Monday, 6 June 2011

Hidden London: human fat for sale

Reporting plans by Sir David Attenborough - 'the most trusted person in Britain ' - to develop the abandoned pub next door to his home in Richmond, Surrey, the Daily Mail fails to mention the property's grisly link to a notorious crime. The 'Barnes mystery' attracted attention when human body parts were found in a box in the Thames - eventually the trail led to a disaffected, alcoholic maid, Kate Webster, who was hanged for killing her mistress.

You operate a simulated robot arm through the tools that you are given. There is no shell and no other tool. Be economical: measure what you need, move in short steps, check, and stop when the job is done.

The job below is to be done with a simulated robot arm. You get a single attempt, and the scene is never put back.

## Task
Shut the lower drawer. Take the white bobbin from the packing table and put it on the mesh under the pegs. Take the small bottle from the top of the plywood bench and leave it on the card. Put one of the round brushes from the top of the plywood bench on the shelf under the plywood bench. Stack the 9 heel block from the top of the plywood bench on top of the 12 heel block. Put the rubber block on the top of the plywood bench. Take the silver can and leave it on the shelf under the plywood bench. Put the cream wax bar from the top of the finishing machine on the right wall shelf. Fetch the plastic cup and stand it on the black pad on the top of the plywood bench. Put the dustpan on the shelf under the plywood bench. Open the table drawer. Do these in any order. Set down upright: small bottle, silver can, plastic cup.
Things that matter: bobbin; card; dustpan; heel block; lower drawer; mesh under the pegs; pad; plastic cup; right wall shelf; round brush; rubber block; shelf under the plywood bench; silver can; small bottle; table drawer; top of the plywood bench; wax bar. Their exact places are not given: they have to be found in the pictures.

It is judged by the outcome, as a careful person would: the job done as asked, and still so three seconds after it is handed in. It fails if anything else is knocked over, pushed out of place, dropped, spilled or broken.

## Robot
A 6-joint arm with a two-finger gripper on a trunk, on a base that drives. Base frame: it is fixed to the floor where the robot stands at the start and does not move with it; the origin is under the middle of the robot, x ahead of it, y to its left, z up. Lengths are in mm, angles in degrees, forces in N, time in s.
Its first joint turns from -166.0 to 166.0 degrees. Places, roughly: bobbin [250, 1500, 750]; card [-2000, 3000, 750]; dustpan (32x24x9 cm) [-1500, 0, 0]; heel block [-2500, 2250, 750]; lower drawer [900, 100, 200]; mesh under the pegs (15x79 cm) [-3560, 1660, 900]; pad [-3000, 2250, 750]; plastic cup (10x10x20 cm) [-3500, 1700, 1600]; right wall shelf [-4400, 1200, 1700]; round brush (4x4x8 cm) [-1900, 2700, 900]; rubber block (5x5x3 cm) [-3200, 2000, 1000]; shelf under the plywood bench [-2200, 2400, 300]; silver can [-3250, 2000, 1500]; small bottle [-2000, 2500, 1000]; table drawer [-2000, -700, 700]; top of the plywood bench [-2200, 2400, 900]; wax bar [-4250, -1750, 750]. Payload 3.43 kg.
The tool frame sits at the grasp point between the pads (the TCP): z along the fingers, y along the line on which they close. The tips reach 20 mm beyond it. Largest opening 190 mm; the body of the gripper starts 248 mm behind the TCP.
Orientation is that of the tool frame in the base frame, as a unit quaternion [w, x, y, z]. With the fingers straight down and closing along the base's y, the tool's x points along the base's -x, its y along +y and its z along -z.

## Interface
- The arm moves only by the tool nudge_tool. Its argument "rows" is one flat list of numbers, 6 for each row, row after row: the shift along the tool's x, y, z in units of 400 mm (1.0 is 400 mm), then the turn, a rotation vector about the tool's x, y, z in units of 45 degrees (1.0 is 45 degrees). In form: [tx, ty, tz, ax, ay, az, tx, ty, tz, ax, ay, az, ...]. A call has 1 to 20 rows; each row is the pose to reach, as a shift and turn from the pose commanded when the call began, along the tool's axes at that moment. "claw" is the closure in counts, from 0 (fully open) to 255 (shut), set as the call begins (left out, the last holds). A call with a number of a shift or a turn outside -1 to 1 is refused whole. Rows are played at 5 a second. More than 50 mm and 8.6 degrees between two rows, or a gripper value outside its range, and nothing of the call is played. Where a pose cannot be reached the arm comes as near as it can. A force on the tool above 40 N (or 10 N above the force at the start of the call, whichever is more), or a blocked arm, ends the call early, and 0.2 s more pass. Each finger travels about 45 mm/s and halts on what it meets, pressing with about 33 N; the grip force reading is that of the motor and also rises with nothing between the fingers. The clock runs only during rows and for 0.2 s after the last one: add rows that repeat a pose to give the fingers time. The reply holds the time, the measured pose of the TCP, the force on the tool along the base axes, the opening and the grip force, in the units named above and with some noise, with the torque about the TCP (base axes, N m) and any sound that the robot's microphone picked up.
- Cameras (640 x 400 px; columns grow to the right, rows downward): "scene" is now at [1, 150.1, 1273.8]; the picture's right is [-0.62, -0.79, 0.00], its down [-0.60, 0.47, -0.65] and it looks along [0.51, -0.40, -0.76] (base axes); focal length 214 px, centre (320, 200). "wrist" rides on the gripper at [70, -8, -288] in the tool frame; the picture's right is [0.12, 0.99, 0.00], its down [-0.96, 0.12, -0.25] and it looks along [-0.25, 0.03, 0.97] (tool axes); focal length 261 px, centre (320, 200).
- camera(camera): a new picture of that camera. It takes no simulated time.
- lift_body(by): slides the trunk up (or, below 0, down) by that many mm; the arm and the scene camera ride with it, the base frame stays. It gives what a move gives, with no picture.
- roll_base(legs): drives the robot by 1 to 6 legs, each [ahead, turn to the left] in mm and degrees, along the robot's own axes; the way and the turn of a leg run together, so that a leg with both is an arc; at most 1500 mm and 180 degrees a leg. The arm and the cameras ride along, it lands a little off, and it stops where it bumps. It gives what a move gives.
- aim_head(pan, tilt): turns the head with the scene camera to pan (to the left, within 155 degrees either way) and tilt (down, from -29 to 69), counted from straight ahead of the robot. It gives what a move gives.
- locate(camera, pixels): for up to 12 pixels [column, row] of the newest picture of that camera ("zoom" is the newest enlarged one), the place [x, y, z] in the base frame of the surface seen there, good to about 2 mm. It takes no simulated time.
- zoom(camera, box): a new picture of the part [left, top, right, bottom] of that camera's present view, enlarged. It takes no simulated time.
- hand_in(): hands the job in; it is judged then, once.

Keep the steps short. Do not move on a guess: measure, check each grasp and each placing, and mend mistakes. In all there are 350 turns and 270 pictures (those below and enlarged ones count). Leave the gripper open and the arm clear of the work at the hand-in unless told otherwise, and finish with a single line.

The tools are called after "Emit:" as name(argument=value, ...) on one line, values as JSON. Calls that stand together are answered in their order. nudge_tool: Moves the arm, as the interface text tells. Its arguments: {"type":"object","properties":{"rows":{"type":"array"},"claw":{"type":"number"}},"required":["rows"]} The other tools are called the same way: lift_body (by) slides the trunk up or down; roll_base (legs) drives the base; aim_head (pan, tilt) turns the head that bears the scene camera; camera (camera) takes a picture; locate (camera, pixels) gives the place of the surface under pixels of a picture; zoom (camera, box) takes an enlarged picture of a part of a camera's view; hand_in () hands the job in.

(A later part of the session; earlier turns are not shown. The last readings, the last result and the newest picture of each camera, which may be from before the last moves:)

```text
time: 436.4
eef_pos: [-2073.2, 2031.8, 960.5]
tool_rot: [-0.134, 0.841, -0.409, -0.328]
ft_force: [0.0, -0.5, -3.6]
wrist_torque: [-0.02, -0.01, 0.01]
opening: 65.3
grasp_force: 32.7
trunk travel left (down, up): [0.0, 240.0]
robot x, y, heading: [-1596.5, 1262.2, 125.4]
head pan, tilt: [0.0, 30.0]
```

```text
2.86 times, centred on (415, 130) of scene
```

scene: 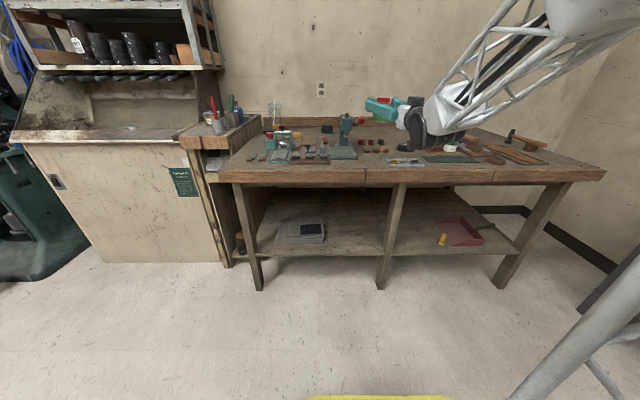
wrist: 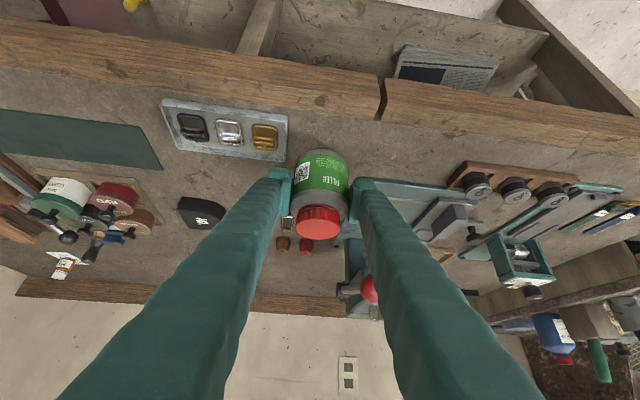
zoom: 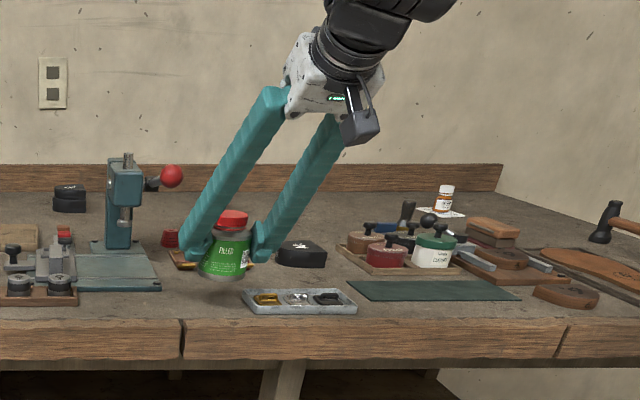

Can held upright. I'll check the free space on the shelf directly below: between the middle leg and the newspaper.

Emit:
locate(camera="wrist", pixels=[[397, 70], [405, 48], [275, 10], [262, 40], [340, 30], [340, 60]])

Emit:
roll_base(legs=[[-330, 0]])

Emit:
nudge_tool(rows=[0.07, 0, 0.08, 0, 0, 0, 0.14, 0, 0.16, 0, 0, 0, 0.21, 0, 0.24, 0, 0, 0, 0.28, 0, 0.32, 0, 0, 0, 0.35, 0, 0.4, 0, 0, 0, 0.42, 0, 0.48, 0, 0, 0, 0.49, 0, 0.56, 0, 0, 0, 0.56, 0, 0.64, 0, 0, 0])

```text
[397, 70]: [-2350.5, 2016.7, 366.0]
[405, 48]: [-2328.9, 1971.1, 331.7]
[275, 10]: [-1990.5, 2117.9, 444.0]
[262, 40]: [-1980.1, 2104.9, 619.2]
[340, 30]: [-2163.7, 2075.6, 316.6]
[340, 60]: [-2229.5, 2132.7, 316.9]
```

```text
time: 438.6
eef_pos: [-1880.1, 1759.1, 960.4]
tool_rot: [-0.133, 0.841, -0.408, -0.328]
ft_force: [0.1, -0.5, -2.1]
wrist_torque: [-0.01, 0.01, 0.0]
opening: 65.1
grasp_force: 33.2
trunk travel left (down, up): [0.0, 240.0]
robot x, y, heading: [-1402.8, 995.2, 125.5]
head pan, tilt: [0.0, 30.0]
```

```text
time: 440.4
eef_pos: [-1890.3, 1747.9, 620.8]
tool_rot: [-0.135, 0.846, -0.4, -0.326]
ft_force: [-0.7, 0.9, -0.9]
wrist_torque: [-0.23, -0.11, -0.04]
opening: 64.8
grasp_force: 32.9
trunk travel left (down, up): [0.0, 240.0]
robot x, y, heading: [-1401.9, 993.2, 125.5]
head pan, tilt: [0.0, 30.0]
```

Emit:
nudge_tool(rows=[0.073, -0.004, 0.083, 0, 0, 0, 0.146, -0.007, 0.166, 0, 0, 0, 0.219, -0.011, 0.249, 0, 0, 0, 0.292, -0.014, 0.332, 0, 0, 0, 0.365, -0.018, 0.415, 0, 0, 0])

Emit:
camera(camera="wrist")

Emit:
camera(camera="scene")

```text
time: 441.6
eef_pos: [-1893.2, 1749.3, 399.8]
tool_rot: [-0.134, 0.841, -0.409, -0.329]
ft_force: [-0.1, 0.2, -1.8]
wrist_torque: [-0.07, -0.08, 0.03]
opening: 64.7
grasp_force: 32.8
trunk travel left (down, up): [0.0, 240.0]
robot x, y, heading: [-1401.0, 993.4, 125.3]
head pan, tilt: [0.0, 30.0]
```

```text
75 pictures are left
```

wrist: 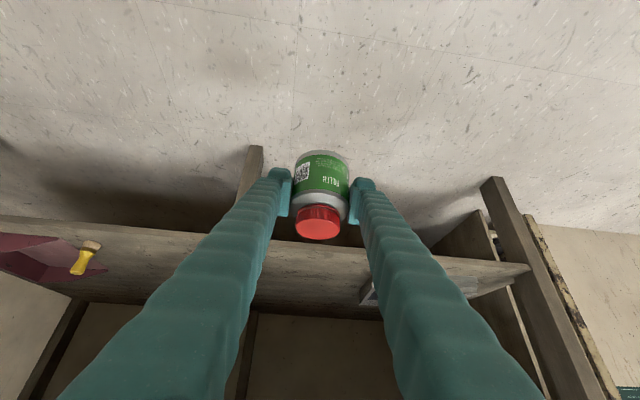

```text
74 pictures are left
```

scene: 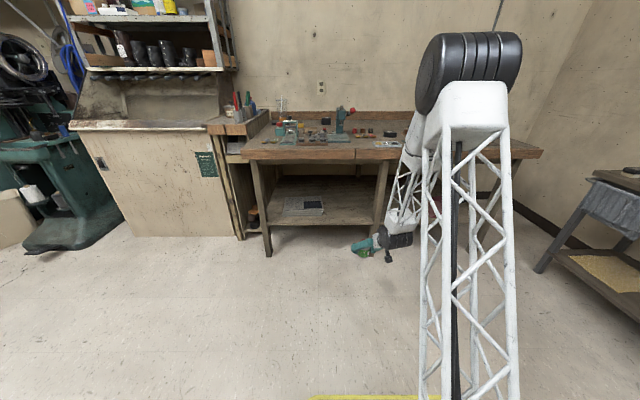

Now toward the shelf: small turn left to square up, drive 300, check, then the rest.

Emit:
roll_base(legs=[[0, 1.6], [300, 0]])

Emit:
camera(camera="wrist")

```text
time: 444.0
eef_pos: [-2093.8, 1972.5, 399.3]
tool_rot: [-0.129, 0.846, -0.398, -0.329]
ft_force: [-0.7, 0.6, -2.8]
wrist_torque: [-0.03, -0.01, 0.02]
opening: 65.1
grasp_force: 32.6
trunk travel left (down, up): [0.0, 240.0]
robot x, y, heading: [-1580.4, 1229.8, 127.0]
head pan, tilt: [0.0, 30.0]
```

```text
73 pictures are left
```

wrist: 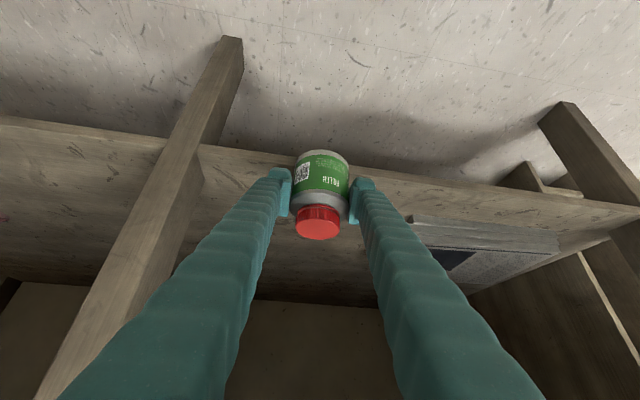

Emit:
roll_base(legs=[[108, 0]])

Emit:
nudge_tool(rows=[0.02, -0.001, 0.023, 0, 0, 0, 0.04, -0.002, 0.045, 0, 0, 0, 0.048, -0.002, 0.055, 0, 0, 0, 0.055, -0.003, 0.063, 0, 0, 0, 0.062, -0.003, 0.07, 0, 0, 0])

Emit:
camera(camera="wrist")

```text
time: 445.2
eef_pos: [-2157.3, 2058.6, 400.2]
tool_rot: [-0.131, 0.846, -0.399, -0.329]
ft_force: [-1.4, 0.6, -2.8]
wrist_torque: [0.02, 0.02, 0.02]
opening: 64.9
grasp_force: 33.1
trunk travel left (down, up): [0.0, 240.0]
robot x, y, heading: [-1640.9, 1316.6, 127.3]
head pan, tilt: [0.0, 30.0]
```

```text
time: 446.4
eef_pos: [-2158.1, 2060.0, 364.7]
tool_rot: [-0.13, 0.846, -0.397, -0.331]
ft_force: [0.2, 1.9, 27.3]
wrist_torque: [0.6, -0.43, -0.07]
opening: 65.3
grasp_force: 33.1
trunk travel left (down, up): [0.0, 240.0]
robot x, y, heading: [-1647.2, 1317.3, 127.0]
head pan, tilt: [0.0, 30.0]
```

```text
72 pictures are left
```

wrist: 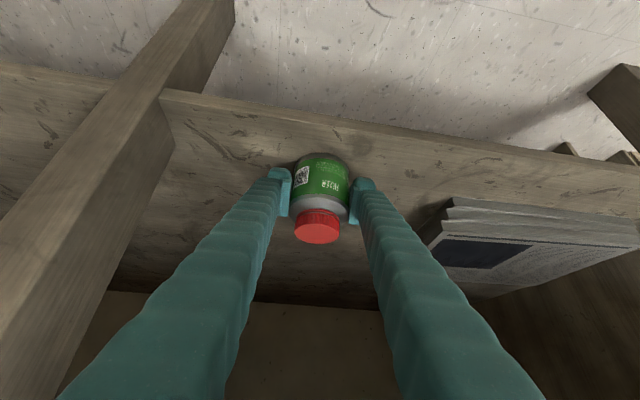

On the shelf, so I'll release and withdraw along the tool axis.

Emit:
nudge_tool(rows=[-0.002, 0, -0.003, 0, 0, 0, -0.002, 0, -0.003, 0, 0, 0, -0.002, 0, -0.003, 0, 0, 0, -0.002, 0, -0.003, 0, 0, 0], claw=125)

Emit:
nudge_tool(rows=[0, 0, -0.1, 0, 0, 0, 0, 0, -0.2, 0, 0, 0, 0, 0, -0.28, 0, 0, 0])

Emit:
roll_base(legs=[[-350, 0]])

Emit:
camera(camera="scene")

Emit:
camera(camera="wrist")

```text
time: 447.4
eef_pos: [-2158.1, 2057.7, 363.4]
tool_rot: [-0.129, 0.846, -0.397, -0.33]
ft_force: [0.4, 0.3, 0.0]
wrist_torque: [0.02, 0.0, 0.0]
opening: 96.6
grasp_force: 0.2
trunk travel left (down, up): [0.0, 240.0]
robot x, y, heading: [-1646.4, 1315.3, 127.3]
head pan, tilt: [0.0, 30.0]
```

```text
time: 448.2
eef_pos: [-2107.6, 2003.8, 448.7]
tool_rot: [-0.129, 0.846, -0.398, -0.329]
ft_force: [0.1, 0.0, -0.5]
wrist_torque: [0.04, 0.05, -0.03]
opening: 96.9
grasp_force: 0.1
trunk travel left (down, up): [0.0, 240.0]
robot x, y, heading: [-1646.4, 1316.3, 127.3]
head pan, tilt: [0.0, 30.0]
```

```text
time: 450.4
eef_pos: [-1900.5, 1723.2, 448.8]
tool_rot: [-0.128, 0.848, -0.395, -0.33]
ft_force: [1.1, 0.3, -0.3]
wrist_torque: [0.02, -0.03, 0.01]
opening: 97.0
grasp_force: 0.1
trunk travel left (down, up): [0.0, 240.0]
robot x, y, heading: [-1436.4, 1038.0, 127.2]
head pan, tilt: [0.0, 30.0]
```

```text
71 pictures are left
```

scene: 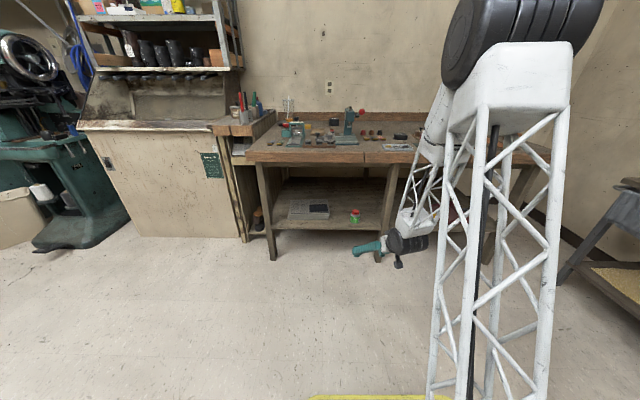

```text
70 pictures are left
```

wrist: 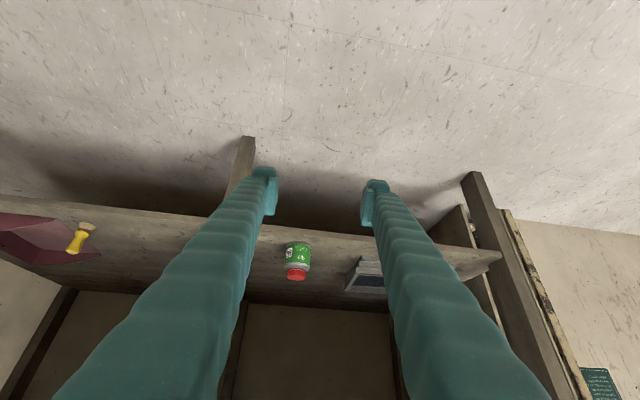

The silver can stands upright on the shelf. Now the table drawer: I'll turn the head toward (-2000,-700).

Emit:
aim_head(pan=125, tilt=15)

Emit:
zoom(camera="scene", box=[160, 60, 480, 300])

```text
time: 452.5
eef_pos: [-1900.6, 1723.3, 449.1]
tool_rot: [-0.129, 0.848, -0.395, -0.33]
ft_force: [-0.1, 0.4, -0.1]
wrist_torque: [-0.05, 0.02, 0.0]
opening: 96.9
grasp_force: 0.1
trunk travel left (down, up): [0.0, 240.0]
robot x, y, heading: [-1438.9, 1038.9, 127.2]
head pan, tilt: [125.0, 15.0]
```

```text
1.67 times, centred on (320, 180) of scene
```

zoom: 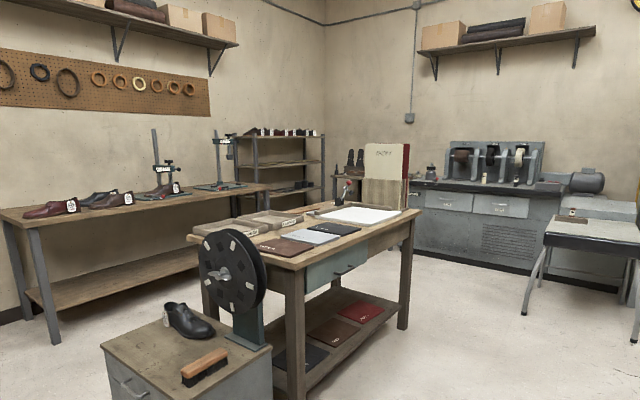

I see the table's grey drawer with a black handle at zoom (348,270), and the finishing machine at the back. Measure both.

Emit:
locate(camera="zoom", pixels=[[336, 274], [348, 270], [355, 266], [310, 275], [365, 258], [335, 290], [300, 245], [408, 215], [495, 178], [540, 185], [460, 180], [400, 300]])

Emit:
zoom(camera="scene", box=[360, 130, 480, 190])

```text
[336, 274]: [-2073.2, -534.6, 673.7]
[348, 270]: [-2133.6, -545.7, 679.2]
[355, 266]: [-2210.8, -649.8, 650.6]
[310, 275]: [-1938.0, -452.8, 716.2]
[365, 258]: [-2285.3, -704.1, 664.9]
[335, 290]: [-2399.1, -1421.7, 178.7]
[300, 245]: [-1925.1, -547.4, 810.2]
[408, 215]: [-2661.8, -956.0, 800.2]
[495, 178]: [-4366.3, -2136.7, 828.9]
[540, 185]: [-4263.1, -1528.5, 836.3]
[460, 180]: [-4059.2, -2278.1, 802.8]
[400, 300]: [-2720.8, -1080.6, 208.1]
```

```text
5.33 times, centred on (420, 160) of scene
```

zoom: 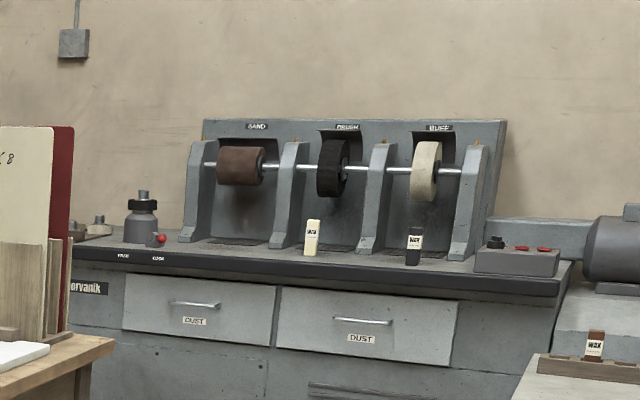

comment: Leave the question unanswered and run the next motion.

Webster went to work for Julia Thomas at 2 Vine Cottages, Park Road, Richmond, in January 1897. Webster had been in and out of prison over the years and though she and Mrs Thomas initially got on well, their relationship soon deteriorated. In a row after drinking, Webster is said to have attacked her employer and strangled her; the maid then chopped up Mrs Thomas's body and boiled many of the parts.

She disposed of some in a box from Hammersmith Bridge - a coal man who found it the next morning reported his discovery at Barnes police station, hence the crime's popular nickname. In an even more grim development, Webster is said to have sold the human body fat at the Hole in the Wall pub on Park Road for use as dripping.

The ensuing trial was complicated by the lack of Mrs Thomas's head but a recent news story reveals a human skull was found during work to redevelop the Hole in the Wall as part of David Attenborough's home. Unfortunately, I can't find confirmation that this was the missing piece of the widow's body, though Attenborough has received permission to turn the former pub's beer garden into a 'wildlife haven'.

UPDATE On 5 July it was confirmed that the skull belonged to Julia Thomas.